Xu (2017) determined that cointegration method was profitable in US markets only back in the 1980s. Under their parametrization, distance method outperformed cointegration method from 1980 to 2014. Intuitively, a less diversified portfolio yields higher returns than a larger portfolio, mainly because the average quality of pairs deteriorates as more and more pairs are accepted to the portfolio, but the lower number of pairs also bears higher risk.

Huck (2015) found the cointegration method superior to the distance based method between July 2003 and June 2013 when trading the components of the S&P 500 and the Nikkei 225.

Both methods performed well during the 2008 financial crisis, and volatility timing using VIX index did not improve the performance of the cointegration method. Clegg and Krauss (2018) note that cointegration is not a permanent phenomenon between two series, which might explain why the efficiency of the cointegration method varies a lot in literature.

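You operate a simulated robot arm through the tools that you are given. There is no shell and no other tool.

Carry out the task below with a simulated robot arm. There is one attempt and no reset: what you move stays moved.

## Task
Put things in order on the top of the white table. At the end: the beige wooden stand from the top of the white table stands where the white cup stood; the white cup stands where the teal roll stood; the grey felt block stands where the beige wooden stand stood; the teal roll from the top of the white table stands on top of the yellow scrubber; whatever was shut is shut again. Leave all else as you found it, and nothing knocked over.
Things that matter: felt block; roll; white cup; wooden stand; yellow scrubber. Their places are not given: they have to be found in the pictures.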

Mikkelsen (2018) compared the profitability of distance and cointegration methods on 18 seafood companies traded on the Oslo Stock Exchange. Neither of the strategies generated significant excess returns between January 2005 and December 2014.

Stübinger and Bredthauer (2017) examined pairs trading profitability in high frequency context, and discovered that despite declining profitability, profitable pairs trading strategies existed among the S&P500 constituents between 1998 and 2015. The best-performing pairs achieved an annualized Sharpe ratio of 8.14 and returns of 50.50 % p.a. after transaction costs.

The relative performance of pairs trading was exceptionally good during market turmoils, such as dot-com crisis and the global financial crisis.

Rinne and Suominen (2017) argue that pairs trading returns can be justified by the liquidity pairs traders bring to the markets. When studying the stock prices of two of the largest domes- tic pulp manufacturers, Stora Enso and UPM, they found pairs trading returns exceptionally high on days of high trading volume. On those days, nearly 45 percent of traders engaged in pairs trading.

When trading substitutes in commodity markets, or derivatives using the same underlying asset, or different share classes of the same company, profitability of pairs trading is often attributed to enforcing the Law of One Price. Economic substitutes ought to be priced equally when market frictions are eliminated. To pairs trading this translates as having an equilibrium price that describes the equal utility of any asset in a given pool of similar assets when costs attributed to using such assets are factored in. (Hain, Hess, and Uhrig-Homburg 2018).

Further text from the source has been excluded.